Before the market weekend, during which events and tastings will flood the city of Denver with energy, Slow Food Nations dedicated a day to discussion, trying to trace the direction not only for those already active in Slow Food USA, but for the entire food movement in the US. The aim was to shape the future of the food movement, a fairly ambitious goal.
Leadership from Within
The Slow Food Leader Summit commenced with a morning of small thematic meetings, a keynote address and breakout discussions, a reception and networking session, after which, the kick-off opening party flung the doors open to the public.
This summit was designed for food movement leaders: farmers and producers, Slow Food community leaders and organizational partners, chefs and other food leaders.
More than 300 people decided to commit themselves as leaders of the movement, and sought inspiration for future commitment, exchanging ideas and experiences. Being a leader in the food movement means committing ourselves to finding the right way to involve more and more people and make them aware of the roles that they can play in changing things. But it also means being credible and acquiring an authoritative voice in politics, and being able to catalyze energy and resources towards positive change.
The morning started with education sessions in small groups. Each group leader could share experiences and ideas about pressing topics like meat consumption, hunger, the Ark of Taste and biodiversity, rural communities and indigenous youth.
The Future of Food
Slow Food USA was able to gather at a discussion table a section of the most important voices currently active in the panorama of new ideas. The discussion about the Future of the Food Movement was one of the most engaging moments, thanks large part to the panel members, certainly among the most important and authoritative figures discussing sustainable food in the United States: chef Rick Bayless, winner of eight Beard Awards; Ben Burkett, farmer and leader of the Mississippi Association of Cooperatives; chef Ann Cooper, a celebrated author and educator; Raj Patel, writer, activist and academic; Woody Tasch, founder and chairman of the Slow Money Institute; Jeff Tripician, an 18-year meat industry veteran and now manager of Niman Ranch; and John Ikerd, professor emeritus of agricultural economics at University of Missouri, Columbia.

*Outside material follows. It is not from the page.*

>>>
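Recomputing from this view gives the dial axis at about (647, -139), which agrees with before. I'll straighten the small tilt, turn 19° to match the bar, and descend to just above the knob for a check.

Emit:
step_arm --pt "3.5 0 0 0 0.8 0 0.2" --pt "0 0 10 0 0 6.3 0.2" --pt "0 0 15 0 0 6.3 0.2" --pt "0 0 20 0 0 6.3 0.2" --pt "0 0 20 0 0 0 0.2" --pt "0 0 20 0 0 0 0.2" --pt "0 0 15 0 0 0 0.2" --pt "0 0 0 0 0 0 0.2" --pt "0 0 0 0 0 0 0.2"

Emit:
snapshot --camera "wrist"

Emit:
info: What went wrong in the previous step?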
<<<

The discussion between them was stimulating, with many questions and speeches from the public. Among the considerations that have emerged, the fact that we live in a world that is 99.99% driven by the top down approach and the global economy. All agreed that the key to maintaining life on the planet is biodiversity, and that we must do so at all costs. The true meaning of “eating local”, the role of technology and how it affects the food system, the creation of a systemic environment, and the insufficient income of farmers, were all additional topics demanding reflection from the public.
Paolo Di Croce brought the voice of Slow Food International to close the summit: “We must not be afraid to identify our enemies: the multinationals that carry out land-grabbing in Africa are enemies, Bayer and Monsanto who join forces to monopolize world agricultural production are enemies, McDonald’s that serves 60 million meals every day, claiming that they are cheap, but with a huge environmental impact and costs to the community, that’s our enemy. The question is, however: how do we combat these enemies? Slow Food wants lo lead the battle by creating the conditions for people to have the freedom to choose their food, to be informed and be in a position to understand what is the right choice for them and for the environment. This is why Slow Food exists, to create a world in which everyone has access to good, clean and fair food.”